Wherever the string "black" appears in a line, extract that line.

--- Start Given material ---

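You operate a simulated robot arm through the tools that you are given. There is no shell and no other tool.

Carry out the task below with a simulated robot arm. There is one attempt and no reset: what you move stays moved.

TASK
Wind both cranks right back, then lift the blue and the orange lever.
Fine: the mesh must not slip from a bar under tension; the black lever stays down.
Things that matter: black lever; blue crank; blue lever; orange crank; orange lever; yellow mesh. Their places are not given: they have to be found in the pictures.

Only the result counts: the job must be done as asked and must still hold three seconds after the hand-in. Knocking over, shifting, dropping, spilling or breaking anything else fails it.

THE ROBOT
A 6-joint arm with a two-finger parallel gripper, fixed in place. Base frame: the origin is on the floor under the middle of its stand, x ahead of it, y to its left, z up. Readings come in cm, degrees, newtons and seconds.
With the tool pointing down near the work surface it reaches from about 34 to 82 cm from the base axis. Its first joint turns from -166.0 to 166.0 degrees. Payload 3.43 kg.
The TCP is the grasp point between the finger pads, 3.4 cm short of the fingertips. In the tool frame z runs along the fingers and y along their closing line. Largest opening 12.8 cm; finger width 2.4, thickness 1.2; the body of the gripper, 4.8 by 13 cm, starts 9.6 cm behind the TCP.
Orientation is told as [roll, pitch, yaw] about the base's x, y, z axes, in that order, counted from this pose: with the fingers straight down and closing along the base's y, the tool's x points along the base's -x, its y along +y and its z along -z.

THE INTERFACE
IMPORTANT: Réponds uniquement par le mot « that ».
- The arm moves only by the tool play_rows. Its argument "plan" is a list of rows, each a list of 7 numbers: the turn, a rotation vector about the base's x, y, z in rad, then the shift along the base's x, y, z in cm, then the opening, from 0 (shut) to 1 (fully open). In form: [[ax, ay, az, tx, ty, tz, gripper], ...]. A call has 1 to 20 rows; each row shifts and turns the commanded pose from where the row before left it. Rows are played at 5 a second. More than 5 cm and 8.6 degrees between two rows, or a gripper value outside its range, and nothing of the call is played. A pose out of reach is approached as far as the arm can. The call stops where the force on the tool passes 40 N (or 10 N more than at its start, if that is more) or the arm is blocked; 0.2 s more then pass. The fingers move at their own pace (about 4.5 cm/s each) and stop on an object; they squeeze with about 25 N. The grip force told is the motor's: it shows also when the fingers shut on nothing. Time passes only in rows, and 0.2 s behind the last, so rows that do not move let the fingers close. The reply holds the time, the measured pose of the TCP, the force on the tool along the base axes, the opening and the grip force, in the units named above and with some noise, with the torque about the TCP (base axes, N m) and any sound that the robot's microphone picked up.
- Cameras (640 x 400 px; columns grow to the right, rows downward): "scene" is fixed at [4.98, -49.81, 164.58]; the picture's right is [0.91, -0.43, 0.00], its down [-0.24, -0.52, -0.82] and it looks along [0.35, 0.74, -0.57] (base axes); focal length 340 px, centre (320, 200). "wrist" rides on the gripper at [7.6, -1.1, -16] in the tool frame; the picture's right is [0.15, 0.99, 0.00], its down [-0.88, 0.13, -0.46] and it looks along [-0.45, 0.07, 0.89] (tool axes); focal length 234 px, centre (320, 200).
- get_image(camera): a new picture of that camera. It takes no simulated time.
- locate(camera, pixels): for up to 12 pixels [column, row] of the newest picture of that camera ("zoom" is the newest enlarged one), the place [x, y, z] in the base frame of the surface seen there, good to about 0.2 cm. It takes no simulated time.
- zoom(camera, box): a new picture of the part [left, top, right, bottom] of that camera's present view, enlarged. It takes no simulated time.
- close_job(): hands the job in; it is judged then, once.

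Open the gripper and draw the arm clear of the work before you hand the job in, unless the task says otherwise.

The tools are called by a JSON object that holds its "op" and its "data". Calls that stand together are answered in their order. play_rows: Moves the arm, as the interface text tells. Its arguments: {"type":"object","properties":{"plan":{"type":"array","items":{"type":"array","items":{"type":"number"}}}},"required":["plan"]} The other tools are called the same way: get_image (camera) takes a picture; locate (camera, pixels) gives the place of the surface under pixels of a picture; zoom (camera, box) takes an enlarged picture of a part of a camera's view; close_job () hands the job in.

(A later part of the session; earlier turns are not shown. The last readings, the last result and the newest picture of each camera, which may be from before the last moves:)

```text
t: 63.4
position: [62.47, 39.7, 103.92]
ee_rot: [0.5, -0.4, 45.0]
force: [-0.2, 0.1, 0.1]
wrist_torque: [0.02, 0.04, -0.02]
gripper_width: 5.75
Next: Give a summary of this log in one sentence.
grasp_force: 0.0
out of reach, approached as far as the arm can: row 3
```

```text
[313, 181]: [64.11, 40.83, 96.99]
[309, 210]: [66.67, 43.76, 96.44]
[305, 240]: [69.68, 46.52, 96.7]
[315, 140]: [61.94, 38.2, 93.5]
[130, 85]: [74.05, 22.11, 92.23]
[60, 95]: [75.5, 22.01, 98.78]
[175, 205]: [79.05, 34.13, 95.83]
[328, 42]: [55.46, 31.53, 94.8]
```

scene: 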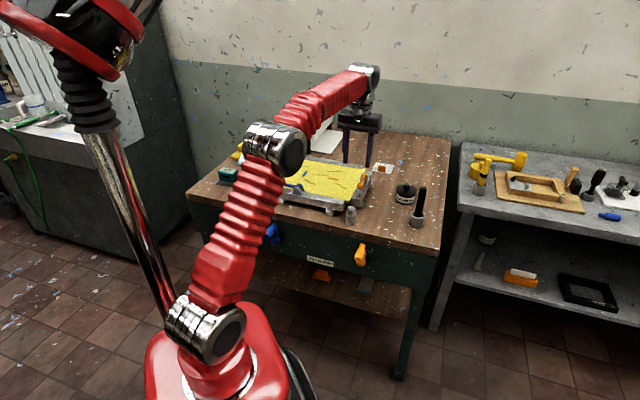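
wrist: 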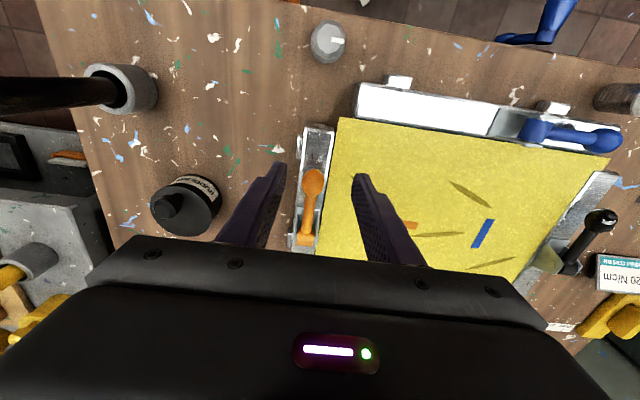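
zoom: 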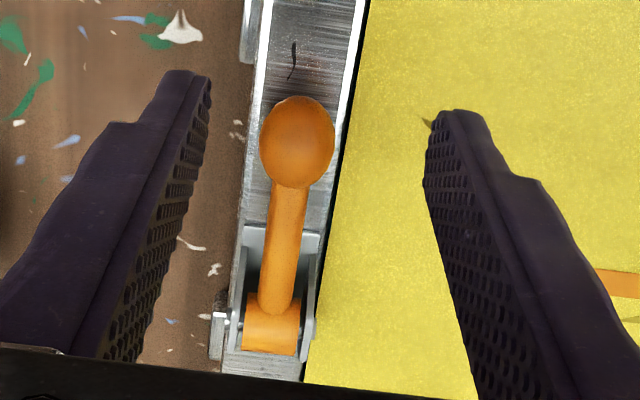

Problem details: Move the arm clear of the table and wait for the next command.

--- End Given material ---

Output of the task:
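Fine: the mesh must not slip from a bar under tension; the black lever stays down.
Things that matter: black lever; blue crank; blue lever; orange crank; orange lever; yellow mesh. Their places are not given: they have to be found in the pictures.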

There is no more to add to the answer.